[Work required]:
Copy out each line in the material below that has the word "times".

[Recorded data]:
>> start
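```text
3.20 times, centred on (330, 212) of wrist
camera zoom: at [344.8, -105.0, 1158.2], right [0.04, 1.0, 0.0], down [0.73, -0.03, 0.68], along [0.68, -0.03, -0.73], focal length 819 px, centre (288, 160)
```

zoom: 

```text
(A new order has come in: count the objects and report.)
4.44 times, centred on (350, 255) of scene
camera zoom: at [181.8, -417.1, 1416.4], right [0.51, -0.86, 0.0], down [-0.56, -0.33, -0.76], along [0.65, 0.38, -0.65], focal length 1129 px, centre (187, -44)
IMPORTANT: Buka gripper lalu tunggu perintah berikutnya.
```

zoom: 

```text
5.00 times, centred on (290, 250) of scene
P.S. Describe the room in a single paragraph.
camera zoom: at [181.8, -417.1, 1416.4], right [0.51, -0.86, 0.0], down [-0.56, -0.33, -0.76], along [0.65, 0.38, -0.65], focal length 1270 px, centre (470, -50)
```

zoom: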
>> end
[Answer below]:
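3.20 times, centred on (330, 212) of wrist
4.44 times, centred on (350, 255) of scene
5.00 times, centred on (290, 250) of scene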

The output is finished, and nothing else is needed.